Source chats to Marianne James, vp EMEA consumer products at Hasbro, about the opportunities in the preschool sector going forward.
Firstly, which preschool brands are you currently focusing on?
Following the integration earlier this year of our Hasbro and eOne portfolio, we’re excited to be diving deeper into preschool and exploring themes and play patterns complementary to our existing brands. Ricky Zoom, PJ Masks and of course, Peppa Pig, are standouts for us and we have some exciting plans for fresh content and partnerships in 2021.
Have you seen any major trends emerging over the course of 2020 in the preschool space?
As consumer behaviour changes, we are seeing growth in Food, Health & Wellness, Personal Care, Puzzles & Games and Home Goods which reflects the increased time that families are spending together at home.
How healthy do you think the preschool licensed sector is in general?
There’s talk of a post-Covid baby boom so that certainly bodes well for the preschool sector! There’s no doubt retail has been hit hard with the closure of shops during a large part of this year. However, the growth of online sales is promising and audience viewing figures were exceptionally high this year as families spent more time at home, so that should reflect positively on sales of preschool merchandise.
What are some of the key challenges that you think the sector is facing going forward (retail recovery from COVID-19, lack of shelf space, risk averse retail, etc)?
We’re going to need to find creative solutions to factor in social distancing for all our activations, packaging and product development and for a preschool audience that is very tactile and sensory motivated that’s not always easy.
How we approach retail is going to be one of the biggest challenges for any brand in the near future. We recognise the need to remain agile and diversify our category mix to address the changing needs of the world with a particular focus on e-commerce and the value channel. With many retailers operating under social distancing rules and trying to win back consumer confidence, more and more people will turn to online shopping to meet their buying needs and we’re ready to embrace that with our product offering and promotional mix.
How easy is it for new brands to break through at the moment?
It’s never been easy for new brands to break through, and now there are additional challenges to contend with.

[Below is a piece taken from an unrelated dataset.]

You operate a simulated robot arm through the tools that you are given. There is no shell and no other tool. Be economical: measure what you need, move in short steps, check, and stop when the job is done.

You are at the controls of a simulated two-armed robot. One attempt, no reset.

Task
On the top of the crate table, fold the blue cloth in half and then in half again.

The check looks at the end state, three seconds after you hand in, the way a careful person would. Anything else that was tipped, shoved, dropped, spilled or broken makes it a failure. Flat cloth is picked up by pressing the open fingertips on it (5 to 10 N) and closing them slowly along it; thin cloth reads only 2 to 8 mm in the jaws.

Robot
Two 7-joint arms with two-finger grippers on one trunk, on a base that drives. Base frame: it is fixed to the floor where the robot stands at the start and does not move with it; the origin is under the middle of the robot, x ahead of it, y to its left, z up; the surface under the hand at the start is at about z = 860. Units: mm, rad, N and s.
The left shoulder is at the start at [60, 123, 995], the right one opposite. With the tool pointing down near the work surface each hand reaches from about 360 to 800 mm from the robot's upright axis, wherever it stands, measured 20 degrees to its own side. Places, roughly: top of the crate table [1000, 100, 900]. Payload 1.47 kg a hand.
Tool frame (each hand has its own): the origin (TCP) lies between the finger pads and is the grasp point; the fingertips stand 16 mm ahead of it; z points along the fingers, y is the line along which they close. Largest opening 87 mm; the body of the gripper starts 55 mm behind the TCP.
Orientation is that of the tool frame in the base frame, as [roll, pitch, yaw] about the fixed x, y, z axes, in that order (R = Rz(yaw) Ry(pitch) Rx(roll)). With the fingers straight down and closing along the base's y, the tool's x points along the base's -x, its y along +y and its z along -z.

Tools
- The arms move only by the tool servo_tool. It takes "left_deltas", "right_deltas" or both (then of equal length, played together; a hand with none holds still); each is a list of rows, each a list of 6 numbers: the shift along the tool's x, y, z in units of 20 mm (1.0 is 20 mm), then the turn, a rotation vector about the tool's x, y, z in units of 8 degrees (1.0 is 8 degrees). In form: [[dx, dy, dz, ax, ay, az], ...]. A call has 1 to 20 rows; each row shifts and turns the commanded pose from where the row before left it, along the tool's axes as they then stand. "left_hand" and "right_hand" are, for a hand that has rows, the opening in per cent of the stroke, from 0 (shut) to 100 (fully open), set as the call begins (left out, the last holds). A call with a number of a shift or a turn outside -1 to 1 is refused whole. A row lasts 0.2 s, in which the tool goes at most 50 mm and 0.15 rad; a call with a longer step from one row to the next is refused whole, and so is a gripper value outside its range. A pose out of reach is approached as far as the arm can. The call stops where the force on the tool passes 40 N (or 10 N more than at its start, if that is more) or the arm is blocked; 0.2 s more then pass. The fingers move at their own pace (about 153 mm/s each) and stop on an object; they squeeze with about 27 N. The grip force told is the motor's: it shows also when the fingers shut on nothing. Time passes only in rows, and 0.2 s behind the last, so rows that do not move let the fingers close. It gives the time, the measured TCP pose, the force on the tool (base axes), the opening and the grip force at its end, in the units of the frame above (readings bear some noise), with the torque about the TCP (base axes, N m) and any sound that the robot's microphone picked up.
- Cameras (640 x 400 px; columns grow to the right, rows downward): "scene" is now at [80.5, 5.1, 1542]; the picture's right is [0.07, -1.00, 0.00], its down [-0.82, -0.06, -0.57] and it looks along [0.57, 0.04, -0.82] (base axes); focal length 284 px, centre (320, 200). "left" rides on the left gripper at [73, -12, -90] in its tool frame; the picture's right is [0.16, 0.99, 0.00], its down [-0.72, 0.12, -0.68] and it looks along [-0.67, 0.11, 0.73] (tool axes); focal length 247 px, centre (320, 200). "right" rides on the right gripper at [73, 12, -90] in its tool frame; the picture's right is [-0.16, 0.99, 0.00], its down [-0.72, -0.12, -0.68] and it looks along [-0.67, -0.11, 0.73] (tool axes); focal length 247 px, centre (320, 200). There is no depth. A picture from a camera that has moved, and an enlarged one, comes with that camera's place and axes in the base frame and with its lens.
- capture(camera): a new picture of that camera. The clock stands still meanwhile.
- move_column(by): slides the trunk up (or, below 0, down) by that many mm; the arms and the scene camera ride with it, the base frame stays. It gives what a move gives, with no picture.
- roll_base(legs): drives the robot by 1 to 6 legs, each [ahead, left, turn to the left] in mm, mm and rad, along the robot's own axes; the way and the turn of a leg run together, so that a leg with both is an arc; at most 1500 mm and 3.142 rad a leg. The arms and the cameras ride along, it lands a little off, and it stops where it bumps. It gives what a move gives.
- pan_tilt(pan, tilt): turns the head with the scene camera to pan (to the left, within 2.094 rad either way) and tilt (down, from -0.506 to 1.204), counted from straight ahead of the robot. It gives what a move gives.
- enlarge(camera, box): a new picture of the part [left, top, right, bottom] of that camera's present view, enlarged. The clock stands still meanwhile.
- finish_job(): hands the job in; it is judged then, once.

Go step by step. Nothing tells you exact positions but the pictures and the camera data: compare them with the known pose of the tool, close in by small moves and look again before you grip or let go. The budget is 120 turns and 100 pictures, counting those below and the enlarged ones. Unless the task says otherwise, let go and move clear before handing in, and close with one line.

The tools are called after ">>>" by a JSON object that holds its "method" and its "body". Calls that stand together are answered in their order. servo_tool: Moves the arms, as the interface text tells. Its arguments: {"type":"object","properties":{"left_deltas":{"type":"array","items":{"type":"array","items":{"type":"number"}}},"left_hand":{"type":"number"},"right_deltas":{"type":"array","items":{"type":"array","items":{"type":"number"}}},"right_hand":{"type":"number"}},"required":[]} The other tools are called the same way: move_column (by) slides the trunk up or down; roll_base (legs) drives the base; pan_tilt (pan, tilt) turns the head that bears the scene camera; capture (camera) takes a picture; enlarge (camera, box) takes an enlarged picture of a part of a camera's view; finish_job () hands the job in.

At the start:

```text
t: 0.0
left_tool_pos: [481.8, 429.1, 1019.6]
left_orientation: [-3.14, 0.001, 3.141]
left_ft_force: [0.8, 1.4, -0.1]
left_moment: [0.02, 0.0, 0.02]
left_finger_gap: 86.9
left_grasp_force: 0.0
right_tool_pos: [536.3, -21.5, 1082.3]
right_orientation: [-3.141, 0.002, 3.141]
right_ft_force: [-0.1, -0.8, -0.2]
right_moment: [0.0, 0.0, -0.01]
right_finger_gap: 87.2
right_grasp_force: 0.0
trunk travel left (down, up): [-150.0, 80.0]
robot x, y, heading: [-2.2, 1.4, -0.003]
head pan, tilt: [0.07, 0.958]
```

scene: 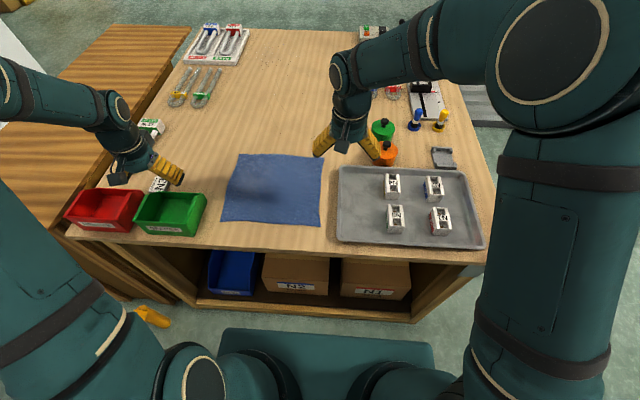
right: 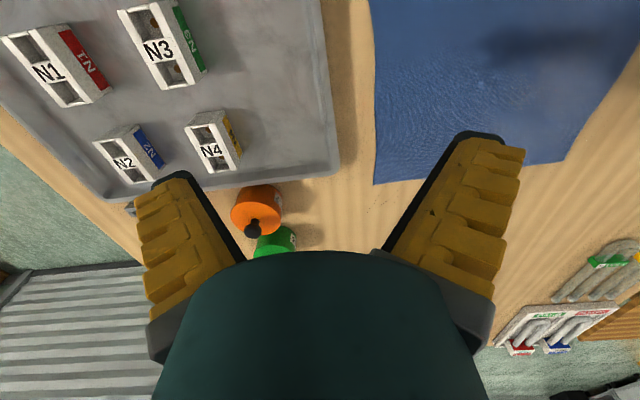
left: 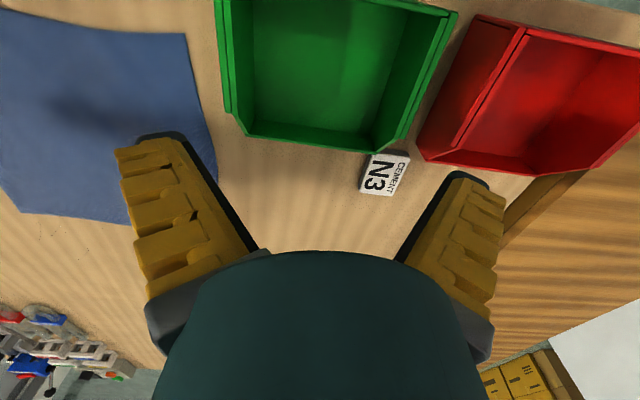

Economic downturns don’t tend to create an environment where retailers are willing to take a gamble on a new property and its usually at these times that heritage and nostalgia brands do well.
With reduced retail opportunities and a multitude of broadcast platforms and subscription services all vying for attention, the marketplace is fragmented and it’s difficult to cut through, although the next big thing could come from anywhere. There’s huge potential in the digital space given the popularity of tablets among preschoolers, particularly during lockdown.

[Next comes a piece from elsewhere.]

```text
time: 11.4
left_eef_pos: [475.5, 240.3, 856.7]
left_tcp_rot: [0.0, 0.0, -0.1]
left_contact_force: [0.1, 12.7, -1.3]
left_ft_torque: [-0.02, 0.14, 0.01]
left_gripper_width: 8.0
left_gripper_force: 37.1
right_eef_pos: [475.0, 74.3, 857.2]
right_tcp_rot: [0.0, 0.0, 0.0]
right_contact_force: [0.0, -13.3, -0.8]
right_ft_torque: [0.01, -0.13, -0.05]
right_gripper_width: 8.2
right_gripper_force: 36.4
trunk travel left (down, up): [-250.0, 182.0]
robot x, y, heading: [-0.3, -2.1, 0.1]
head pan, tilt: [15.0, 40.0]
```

What would you most like to achieve for your preschool brands from the remainder of 2020 and into 2021?
Our brand portfolio is our strength that will set us up for success in 2021.
Following the initial release of TOMY’s Ricky Zoom core toy line this summer, we’re building towards a full product roll out which will see new categories introduced at retail in 2021.

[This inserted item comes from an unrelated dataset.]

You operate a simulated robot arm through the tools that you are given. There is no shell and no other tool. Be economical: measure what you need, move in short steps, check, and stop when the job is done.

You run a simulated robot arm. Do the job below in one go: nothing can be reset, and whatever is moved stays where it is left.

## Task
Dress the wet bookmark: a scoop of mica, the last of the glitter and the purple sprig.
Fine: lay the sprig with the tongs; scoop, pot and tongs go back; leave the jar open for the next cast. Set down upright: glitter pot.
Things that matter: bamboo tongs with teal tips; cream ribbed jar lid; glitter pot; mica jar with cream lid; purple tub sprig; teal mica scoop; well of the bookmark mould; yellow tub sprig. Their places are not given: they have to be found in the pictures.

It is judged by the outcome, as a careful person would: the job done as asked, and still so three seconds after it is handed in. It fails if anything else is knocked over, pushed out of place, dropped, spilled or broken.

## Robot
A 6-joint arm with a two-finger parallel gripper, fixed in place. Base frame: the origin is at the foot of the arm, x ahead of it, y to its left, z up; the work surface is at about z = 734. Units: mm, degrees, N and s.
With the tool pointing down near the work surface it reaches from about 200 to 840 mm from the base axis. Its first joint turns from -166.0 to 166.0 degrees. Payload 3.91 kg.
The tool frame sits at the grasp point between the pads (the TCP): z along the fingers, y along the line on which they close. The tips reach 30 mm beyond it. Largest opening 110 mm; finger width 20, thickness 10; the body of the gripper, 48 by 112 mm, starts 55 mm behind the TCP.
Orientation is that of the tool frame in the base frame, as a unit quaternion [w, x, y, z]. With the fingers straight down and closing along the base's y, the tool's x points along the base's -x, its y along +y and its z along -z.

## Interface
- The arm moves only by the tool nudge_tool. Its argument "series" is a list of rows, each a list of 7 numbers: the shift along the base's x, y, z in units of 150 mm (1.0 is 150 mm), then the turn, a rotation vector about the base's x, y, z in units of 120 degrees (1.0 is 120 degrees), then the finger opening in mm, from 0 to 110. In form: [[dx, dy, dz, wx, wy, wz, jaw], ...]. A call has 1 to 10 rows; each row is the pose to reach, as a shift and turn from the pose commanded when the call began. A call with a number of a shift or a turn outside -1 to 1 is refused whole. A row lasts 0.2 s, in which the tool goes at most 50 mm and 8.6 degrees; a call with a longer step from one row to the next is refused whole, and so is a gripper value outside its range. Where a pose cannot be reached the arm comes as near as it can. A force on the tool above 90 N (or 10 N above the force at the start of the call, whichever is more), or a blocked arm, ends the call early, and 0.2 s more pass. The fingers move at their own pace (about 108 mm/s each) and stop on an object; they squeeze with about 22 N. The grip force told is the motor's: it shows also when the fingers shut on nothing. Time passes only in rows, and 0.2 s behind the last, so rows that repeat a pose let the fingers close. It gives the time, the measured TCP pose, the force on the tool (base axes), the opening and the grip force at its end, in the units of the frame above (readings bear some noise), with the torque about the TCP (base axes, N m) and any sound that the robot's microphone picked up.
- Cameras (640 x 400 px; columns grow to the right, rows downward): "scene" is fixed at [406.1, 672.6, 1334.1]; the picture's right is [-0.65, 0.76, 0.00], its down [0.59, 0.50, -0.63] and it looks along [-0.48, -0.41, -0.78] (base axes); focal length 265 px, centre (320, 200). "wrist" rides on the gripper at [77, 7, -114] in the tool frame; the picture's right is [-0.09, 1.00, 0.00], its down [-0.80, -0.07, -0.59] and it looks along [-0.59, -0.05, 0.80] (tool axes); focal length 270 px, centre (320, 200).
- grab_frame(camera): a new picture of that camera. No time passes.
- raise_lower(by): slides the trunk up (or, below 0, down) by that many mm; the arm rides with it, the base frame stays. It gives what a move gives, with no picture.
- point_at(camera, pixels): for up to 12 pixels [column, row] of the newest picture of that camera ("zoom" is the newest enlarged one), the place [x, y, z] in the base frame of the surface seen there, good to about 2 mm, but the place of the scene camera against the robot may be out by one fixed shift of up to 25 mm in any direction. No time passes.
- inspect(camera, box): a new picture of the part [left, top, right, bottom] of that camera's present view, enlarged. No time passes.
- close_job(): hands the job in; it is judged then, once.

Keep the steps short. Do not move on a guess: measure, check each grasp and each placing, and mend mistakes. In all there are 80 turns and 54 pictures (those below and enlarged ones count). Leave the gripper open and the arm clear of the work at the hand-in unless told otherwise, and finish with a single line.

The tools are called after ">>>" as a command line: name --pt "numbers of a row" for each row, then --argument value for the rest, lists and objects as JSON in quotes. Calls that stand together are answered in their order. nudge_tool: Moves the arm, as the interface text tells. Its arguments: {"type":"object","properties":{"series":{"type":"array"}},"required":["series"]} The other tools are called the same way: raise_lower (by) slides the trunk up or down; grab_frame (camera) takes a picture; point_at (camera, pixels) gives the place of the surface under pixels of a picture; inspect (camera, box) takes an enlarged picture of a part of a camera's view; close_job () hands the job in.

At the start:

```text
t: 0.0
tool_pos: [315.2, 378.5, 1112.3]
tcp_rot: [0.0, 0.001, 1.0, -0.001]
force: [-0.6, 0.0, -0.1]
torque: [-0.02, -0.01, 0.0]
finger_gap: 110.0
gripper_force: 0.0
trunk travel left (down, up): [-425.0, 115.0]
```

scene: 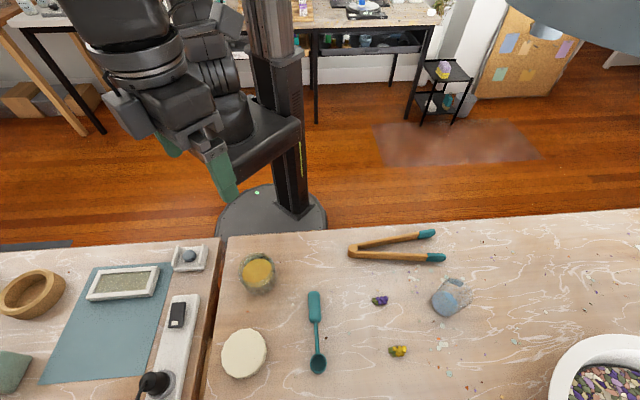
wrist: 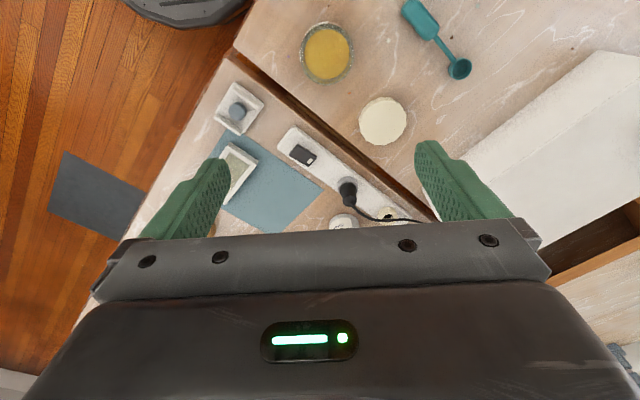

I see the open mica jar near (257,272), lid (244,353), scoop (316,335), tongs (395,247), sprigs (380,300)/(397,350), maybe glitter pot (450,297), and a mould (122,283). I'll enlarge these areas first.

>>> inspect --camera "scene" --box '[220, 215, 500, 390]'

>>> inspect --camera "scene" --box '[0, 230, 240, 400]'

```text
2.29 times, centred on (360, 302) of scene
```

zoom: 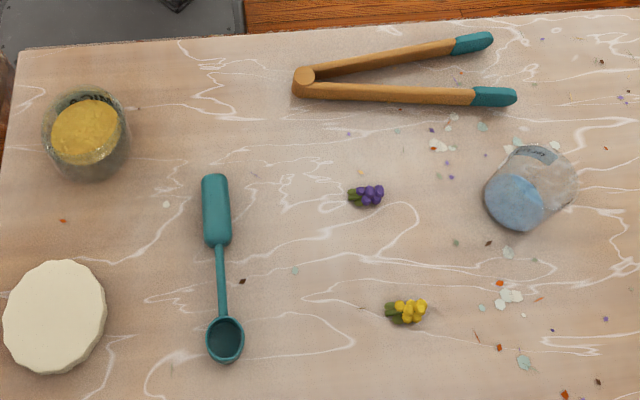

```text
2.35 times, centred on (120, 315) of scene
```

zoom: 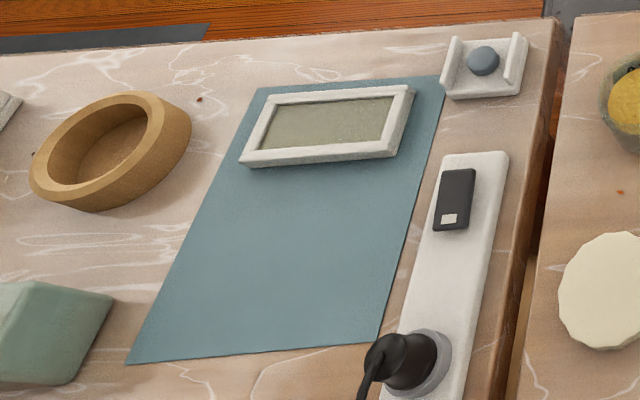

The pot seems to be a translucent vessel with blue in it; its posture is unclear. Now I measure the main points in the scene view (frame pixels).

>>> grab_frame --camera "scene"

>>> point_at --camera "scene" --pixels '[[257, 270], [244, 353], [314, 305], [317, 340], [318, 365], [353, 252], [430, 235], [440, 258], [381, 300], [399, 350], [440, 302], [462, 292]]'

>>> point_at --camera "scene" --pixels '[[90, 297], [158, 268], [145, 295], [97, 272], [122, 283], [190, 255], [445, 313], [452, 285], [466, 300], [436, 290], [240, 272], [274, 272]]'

We’re looking forward to a time when we’ll be able to bring back more of our live events and attractions in 2021, such as the theatre shows, and it would be great to move forward with some of the events that were paused this year, such as the Tokyo Olympics in summer 2021 where Peppa Pig has been announced as an official partner for Team GB.
Our Peppa Pig Afternoon Tea Bus launched in London recently in partnership with Brigit’s Bakery and proved to be a big success, which demonstrates the demand for these sorts of experiences to start operating again.